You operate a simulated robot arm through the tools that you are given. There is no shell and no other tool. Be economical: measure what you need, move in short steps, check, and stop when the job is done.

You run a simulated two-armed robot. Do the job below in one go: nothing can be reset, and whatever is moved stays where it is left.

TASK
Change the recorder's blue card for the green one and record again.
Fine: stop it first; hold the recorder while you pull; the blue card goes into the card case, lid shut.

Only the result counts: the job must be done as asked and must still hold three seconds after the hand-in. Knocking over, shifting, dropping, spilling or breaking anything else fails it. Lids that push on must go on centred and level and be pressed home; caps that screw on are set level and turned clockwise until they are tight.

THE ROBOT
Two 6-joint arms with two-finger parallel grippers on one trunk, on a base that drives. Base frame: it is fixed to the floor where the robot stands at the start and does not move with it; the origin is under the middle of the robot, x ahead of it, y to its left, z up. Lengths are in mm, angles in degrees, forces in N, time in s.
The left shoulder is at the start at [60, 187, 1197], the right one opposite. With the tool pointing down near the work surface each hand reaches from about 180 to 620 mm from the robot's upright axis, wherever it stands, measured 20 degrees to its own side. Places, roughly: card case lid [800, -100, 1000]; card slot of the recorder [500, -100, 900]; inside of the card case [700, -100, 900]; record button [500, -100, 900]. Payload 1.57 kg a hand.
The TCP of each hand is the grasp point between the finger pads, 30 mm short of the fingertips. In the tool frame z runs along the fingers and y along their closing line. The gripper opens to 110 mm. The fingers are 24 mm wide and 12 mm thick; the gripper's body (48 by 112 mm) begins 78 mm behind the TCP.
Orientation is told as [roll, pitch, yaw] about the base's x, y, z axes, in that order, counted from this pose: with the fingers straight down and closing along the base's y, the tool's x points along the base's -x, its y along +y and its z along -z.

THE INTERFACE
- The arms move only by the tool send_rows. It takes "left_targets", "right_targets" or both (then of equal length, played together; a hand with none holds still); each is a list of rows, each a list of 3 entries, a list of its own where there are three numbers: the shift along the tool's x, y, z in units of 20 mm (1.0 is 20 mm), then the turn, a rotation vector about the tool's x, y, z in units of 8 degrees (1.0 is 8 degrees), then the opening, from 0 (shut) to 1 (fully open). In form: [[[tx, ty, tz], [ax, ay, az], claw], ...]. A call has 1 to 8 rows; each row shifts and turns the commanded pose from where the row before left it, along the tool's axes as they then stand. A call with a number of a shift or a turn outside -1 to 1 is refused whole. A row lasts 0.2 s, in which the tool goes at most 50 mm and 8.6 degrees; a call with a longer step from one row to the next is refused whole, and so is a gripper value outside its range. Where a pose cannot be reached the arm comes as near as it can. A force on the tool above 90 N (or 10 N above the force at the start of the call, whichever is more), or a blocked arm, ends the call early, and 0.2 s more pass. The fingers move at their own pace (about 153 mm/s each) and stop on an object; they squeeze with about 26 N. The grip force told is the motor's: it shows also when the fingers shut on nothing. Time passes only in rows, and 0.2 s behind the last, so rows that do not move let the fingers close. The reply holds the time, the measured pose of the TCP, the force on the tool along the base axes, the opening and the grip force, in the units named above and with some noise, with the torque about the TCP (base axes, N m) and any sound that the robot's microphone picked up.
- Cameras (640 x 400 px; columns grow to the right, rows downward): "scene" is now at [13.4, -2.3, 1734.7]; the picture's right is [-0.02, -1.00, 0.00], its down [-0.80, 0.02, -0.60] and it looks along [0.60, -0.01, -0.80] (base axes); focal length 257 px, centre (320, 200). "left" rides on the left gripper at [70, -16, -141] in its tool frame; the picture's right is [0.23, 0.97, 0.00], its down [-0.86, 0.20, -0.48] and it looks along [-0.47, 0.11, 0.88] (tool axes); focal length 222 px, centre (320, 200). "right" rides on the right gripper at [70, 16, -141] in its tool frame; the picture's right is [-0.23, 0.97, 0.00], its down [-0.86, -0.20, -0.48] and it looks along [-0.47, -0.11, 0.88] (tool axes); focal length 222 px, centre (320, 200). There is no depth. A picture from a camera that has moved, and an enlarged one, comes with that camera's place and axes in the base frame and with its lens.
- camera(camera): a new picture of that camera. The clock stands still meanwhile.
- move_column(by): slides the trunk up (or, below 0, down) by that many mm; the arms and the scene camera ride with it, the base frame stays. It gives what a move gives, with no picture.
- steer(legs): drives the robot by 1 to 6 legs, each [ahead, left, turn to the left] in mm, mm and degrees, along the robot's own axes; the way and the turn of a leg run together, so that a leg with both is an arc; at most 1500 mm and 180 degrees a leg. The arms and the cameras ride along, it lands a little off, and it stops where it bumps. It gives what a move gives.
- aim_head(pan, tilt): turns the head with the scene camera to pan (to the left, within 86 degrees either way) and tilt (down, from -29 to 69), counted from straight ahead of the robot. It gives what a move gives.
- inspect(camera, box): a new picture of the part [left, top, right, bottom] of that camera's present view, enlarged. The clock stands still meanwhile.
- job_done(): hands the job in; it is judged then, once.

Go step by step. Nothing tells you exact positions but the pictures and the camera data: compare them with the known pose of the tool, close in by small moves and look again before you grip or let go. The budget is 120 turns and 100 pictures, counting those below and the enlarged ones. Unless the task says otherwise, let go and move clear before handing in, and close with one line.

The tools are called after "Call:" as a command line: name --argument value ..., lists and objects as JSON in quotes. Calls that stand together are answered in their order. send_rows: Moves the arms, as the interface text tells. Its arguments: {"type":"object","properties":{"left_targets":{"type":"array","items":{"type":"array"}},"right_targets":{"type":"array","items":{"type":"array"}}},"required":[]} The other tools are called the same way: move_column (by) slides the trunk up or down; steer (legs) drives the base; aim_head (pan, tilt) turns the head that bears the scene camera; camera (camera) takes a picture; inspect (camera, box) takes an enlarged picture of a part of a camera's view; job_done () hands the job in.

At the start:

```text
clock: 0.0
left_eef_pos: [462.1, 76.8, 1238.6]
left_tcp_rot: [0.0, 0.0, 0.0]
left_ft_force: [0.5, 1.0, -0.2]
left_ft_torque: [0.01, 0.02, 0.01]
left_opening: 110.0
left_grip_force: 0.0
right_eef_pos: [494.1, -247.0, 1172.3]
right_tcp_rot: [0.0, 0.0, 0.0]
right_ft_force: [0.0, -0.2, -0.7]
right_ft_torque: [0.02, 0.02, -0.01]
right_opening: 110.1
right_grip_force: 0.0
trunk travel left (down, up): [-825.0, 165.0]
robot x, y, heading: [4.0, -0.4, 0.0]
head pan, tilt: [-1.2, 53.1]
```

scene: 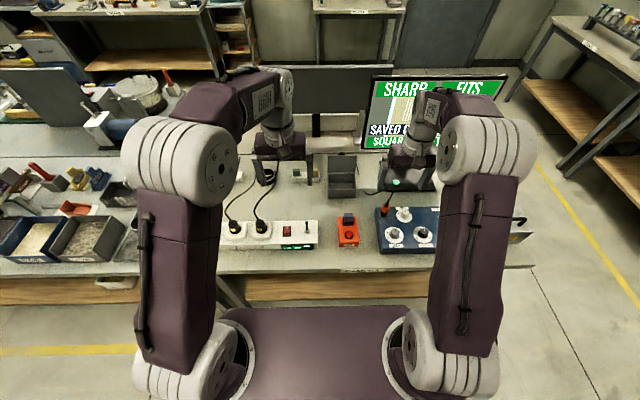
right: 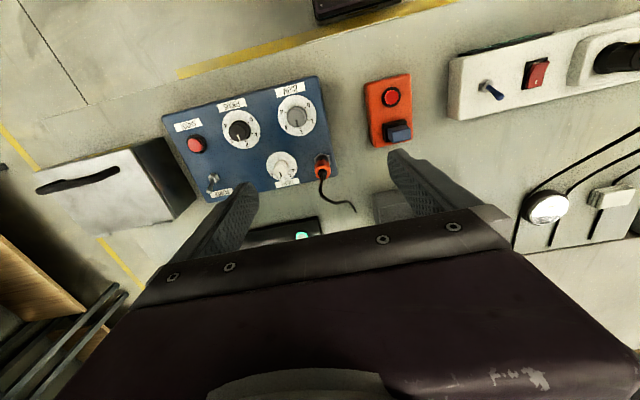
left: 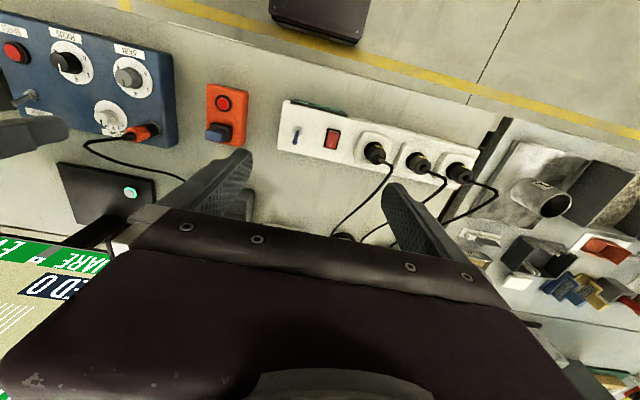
※ ※ ※
The request:
Look above for the line that contains "- Cameras (640". Starting there, transcribe every line exactly until you have copied the line that contains "- camera(camera): a". Set them in a Markdown table: Index counts from 1, Wording holds the line, and blank lines are dropped.

Final result:
| Index | Wording |
|---|---|
| 1 | - Cameras (640 x 400 px; columns grow to the right, rows downward): "scene" is now at [13.4, -2.3, 1734.7]; the picture's right is [-0.02, -1.00, 0.00], its down [-0.80, 0.02, -0.60] and it looks along [0.60, -0.01, -0.80] (base axes); focal length 257 px, centre (320, 200). "left" rides on the left gripper at [70, -16, -141] in its tool frame; the picture's right is [0.23, 0.97, 0.00], its down [-0.86, 0.20, -0.48] and it looks along [-0.47, 0.11, 0.88] (tool axes); focal length 222 px, centre (320, 200). "right" rides on the right gripper at [70, 16, -141] in its tool frame; the picture's right is [-0.23, 0.97, 0.00], its down [-0.86, -0.20, -0.48] and it looks along [-0.47, -0.11, 0.88] (tool axes); focal length 222 px, centre (320, 200). There is no depth. A picture from a camera that has moved, and an enlarged one, comes with that camera's place and axes in the base frame and with its lens. |
| 2 | - camera(camera): a new picture of that camera. The clock stands still meanwhile. |